Whatever the actual facts of Michael Bentine’s biography may be, he was impulsively creative and recklessly funny. He enjoyed disrupting quiet cafés by suddenly bursting into fake-Russian babble so as to create the illusion that he was a spy (albeit one who couldn’t keep his mouth shut). Jimmy Grafton, the publican/writer, remembers being in Bentine’s dressing room once at the London Hippodrome when Bentine picked up a longbow and fired an arrow directly at the dressing room door. Because it had been shot from a mighty longbow, the arrow penetrated the wooden door with ease and ended up protruding several inches through to the other side. The reporter who was approaching the door at the time was surely surprised.

• • •

In the summer of 1948, BBC radio’s Third Programme was running a comedy series called Listen, My Children. (After World War II, the BBC divided itself into three sections: the Light Programme, the Home Service Programme, and the Third Programme, which appealed respectively to working-class, middle-class, and upper-middle and upper-class audiences.) Produced by Pat Dixon, Listen, My Children featured Benny Hill, Harry Secombe, and Carole Carr. Smart and funny, the show was popular enough that a follow-up series was quickly planned. It was originally to have been called Falling Leaves, but the title was changed to Third Division—Some Vulgar Fractions. Two new comics were added to the lineup—Michael Bentine and Peter Sellers.

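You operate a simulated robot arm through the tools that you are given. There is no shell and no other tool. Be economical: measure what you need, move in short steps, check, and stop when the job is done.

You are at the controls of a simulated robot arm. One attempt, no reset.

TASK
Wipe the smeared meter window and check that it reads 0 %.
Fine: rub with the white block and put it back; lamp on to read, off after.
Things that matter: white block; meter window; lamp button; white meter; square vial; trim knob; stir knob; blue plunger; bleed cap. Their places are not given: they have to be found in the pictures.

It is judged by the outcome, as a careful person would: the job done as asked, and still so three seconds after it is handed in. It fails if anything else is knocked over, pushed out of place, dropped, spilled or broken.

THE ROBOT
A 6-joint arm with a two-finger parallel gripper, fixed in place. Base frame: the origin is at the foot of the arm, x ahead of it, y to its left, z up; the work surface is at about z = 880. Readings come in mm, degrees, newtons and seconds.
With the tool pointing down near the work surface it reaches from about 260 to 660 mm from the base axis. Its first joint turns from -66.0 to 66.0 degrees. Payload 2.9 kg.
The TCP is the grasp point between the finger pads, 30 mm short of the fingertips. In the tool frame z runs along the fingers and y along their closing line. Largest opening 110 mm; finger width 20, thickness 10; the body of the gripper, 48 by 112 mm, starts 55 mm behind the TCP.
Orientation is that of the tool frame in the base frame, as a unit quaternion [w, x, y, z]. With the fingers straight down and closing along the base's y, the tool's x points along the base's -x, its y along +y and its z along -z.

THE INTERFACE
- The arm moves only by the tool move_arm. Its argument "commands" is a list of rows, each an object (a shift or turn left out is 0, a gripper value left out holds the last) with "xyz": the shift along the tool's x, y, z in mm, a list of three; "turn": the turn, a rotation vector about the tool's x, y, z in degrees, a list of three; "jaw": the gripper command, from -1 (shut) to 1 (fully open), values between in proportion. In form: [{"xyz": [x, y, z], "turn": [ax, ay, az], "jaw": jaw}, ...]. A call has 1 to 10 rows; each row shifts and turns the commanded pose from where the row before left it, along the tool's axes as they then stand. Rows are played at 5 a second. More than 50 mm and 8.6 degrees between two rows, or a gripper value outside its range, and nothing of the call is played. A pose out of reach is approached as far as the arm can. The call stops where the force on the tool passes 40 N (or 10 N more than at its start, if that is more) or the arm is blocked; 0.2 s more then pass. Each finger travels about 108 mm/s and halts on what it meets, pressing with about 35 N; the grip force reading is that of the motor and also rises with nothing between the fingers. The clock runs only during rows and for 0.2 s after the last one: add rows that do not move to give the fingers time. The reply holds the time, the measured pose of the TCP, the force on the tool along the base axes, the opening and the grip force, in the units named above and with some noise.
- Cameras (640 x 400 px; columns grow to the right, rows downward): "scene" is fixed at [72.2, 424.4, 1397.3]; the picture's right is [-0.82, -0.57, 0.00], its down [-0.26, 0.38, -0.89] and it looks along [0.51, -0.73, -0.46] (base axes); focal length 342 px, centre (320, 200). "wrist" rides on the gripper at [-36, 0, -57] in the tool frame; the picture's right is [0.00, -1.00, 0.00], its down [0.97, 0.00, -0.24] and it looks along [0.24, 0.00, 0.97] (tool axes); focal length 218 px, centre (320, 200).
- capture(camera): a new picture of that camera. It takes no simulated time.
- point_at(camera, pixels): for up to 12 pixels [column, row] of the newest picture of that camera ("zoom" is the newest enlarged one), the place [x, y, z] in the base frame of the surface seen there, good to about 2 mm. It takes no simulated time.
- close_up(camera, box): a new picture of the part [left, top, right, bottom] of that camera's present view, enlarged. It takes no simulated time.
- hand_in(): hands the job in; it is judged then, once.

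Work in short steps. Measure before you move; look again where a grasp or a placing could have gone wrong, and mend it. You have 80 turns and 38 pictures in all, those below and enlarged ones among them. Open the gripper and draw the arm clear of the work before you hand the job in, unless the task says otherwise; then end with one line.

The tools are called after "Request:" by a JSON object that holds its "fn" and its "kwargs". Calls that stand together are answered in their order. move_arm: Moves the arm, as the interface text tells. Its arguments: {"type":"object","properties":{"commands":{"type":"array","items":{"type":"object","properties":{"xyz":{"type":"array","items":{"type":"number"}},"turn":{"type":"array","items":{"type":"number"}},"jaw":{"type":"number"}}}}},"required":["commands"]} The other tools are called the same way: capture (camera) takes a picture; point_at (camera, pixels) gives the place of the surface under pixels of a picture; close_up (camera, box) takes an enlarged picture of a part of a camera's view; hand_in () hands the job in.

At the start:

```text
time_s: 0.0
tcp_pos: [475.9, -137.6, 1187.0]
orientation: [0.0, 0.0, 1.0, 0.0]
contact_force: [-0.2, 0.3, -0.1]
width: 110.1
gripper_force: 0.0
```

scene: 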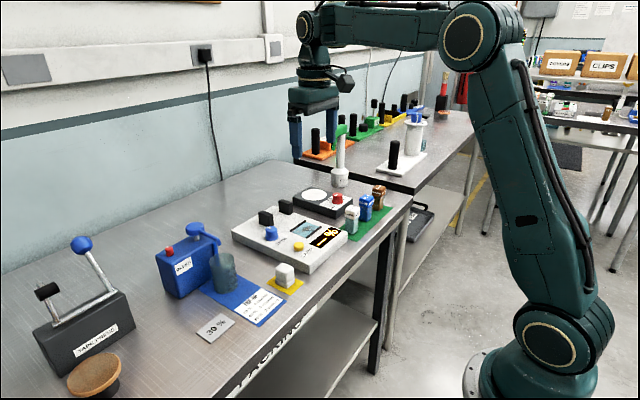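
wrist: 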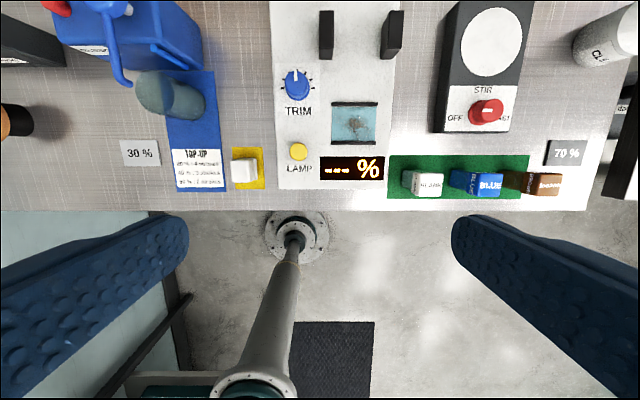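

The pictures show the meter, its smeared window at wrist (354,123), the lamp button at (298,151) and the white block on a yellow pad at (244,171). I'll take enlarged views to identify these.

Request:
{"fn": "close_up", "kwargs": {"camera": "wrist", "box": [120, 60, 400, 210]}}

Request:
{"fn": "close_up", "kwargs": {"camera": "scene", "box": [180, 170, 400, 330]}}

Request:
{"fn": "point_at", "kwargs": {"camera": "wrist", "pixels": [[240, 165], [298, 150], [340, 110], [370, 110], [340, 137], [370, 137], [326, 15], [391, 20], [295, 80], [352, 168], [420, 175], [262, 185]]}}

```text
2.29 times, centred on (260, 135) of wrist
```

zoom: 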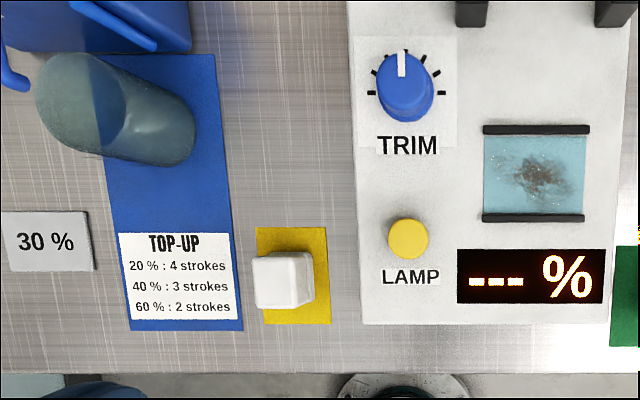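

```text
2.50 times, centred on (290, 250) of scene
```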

Peter and his fellow radio comics recorded Third Division’s first program in early December 1948. Five more shows were recorded before the end of the year, and they began airing in late January 1949. In the second Third Division show, Sellers performed a hilarious sketch—so hilarious, in fact, that Sellers kept it alive for many years thereafter. Written by Frank Muir and Denis Norden, it was a travelogue of a South London neighborhood. “Balham, Gateway to the South” was narrated by an overly enthusiastic, broadly Midwestern American (Sellers), who persistently renders the neighborhood’s name in two sharp, twangy stresses—Bal! Ham!

With snappy scripts by Muir and Norden, brought to antic life by Sellers, Secombe, Hill, and Carr, Third Division was a highly entertaining series of six programs. But it wasn’t history-making. That would require the participation of a gaunt lunatic who was living in an attic room over Jimmy Grafton’s pub, sharing space with a rhesus monkey.

• • •

Spike Milligan was born in Ahmednagar, India, in 1918, and first appeared onstage at the age of eight in the Christmas pageant of his convent school in Poona. He played a blue-faced clown, arguing shortly before curtain time (to no avail)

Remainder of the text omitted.